|“Cao lau” rice noodles are a speciality of Hoi An ancient town in central Vietnam.
When it comes to dishes in Hoi An ancient town, no one can ignore Cao Lau (Pork Rice Noodle). In fact, Cao Lau is known as a specialty of Hoi An ancient town in Quang Nam Province.
It has been listed among the most attractive rice noodles in Asia by CNN in 2020, besides Vietnam’s Pho and Bun.
However, Cao lau is neither Bun (rice vermicelli) nor Pho (noodle soup).
Most people are curious about the name of the dish. An explanation says Cao lau is actually the local pronunciation of “delicious dish” in Chinese. Another says a long time ago, traders coming to Hoi An wanted to enjoyed noodles served on the top floor of eateries to easily look after their goods. This is the reason why the dish is called “cao lầu,” which means high buildings in Vietnamese.
The dish’s origins are hotly debated, but there is no denying that the fat rice noodles, given a distinctive soft yellow tinge and chewy texture by the addition of wood ash and calcium-rich well water, bear more than a slight resemblance to Japanese soba, and aromatic slices of stir-fried pork, marinaded in star anise and cassia bark, add some Chinese twists.
|The dish highlights tasty broth, flat pieces of fried pork, attracting both locals and foreigners who taste it. The pork is sliced thin and cooked in the traditional Chinese method known as char siu.
Like Quang-style noodle soup, cao lau is a specialty of the central region in general and Hoi An in particular. However, some may not tell the difference between the two dishes. In fact, ingredients and the preparation of Cao lau and Quang-style noodle soup both have their own features.
Cao lau are soaked in lye water and wood ash, giving them a distinctly firm and springy texture. In fact, true Cao lau noodles are supposed to be made with water from Ba Le well, famed for its purity.
“Minerals from the water provide the right elements for the noodle’s texture,” said Trinh Diem Vy, a celebrity chef, food writer, and owner of nine restaurants in Hoi An.
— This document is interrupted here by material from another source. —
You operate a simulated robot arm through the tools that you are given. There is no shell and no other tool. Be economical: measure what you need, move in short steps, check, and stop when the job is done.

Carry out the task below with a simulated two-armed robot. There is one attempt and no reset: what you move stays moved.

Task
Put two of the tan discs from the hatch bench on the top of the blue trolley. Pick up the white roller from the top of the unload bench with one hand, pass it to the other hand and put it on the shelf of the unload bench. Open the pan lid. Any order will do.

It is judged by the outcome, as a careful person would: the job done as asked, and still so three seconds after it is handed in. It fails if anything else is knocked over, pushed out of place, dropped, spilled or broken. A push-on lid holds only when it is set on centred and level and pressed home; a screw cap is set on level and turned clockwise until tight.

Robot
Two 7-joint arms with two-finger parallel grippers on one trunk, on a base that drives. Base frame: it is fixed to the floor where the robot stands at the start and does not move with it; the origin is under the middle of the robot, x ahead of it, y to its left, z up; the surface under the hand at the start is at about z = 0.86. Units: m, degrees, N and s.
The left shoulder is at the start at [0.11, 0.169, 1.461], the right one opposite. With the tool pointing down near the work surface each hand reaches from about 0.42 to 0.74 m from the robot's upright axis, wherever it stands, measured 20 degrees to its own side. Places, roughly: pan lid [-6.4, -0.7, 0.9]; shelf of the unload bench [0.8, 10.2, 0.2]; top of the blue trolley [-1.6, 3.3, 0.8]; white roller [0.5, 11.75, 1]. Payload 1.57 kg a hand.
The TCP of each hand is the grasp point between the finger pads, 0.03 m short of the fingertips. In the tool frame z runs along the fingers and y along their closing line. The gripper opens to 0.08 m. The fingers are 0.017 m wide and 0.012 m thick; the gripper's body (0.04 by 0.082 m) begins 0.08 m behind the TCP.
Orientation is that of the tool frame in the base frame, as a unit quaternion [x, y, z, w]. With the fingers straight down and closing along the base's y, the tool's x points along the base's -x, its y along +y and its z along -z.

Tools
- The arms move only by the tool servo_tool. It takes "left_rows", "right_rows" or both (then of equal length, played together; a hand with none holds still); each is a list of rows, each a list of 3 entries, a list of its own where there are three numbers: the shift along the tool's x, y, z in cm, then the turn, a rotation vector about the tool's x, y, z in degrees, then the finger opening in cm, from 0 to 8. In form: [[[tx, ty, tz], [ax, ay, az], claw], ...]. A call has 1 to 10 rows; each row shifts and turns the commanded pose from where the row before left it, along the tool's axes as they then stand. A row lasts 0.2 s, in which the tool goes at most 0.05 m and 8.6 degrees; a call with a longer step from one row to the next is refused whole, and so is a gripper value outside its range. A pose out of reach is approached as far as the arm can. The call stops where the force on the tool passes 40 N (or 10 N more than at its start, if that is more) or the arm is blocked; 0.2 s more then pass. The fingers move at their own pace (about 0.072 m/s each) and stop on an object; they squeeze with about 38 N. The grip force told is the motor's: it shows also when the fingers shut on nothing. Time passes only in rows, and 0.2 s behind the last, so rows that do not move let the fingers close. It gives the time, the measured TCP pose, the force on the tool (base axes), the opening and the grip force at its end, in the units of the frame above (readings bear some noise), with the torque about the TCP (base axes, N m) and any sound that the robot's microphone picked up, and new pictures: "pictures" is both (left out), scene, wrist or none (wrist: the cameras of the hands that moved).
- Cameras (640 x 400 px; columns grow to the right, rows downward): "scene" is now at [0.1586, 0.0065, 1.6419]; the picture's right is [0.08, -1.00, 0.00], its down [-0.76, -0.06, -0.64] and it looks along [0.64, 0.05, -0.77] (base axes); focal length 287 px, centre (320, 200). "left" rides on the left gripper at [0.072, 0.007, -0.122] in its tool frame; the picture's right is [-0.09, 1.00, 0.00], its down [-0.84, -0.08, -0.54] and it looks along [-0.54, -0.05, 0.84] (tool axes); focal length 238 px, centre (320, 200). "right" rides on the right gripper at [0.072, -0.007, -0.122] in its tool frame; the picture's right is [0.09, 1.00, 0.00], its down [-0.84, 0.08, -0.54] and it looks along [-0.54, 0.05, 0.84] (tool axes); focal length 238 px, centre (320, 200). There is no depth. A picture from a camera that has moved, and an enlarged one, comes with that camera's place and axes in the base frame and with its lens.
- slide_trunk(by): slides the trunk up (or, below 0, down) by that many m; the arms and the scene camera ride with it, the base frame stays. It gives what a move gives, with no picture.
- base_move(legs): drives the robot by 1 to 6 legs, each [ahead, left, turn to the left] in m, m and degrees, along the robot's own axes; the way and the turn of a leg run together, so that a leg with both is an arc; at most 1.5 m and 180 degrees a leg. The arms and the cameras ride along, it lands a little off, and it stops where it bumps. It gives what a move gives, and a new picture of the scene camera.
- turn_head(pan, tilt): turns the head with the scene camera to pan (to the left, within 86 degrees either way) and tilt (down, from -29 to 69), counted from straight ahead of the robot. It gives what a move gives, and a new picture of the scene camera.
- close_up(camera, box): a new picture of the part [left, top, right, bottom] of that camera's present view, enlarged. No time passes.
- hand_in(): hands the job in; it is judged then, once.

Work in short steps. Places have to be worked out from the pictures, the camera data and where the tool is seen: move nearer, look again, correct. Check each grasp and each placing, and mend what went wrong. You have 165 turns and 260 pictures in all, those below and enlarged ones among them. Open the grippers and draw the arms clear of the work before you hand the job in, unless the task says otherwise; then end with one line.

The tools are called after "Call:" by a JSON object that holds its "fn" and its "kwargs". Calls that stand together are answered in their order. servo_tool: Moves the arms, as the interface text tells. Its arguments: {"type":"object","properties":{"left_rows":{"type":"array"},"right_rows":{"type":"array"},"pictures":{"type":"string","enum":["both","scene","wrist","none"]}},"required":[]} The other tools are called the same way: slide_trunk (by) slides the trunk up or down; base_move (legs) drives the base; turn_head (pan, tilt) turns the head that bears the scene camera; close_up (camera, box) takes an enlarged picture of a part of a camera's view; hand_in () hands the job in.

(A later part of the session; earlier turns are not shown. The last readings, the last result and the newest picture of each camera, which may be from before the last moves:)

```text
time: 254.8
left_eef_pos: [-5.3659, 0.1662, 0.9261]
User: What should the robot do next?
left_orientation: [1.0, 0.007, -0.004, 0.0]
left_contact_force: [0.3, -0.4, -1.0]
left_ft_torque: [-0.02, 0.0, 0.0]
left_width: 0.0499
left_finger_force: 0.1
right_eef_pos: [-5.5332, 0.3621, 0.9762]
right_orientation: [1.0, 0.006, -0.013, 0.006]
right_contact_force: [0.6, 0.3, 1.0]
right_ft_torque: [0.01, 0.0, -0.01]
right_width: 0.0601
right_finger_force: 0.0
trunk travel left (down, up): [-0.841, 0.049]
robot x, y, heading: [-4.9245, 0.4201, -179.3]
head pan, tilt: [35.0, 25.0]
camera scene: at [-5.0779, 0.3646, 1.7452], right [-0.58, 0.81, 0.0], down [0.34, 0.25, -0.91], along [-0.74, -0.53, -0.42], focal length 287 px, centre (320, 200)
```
In addition to the water for cao lau noodles supposedly coming from this one, special well, the water is also supposed to be mixed with a specific type of ash to create a lye solution. The ash is said to come from a type of tree found on the Cham islands, which are off the coast of Hoi An.
Though it is unlikely that Hoi An restaurants are still using this purist’s recipe, Cao lau’s hyper-local ingredient requirements mean that the dish is rarely found outside of the city, so don’t miss the opportunity while you’re here.
After kneaded into a dough it is thinly sliced and steamed over a flame to bring out the unique yellowish hue and springy texture. Yet perhaps even more crucially, the noodles must be homemade and hand-cut.
|Old long grain rice is used to make the firm noodles, with water taken only from an ancient well in the town called Ba Le Well.
The chewy rice noodles are served in a thick sauce with marinated and roasted pork. The rich and smoky flavors are tastefully balanced by lighter notes from fresh lettuce, crispy pork skin croutons, and crunchy bean sprouts and greens.
Another difference is the crispy rice paper served with cao lau is brown while that for Quang-style noodle is rice paper with black sesame. At some local eateries, cooks use roasted pork skin instead of rice paper.
The balance of flavor is what makes cao lau special—including noodles, slices of grilled pork, crispy rice paper, herbs collected from Tra Que village and Hoi An-style chili paste.
Travelers can try — or learn to make — a bowl of handmade Cao lau at some restaurants here.
Cao Lau nowadays can be found in Hanoi, Ho Chi Minh City, and Da Nang and even abroad in France, Australia and England. However, the dish is said not to be authentically tasty when it is savored outside its cradle – Hoi An.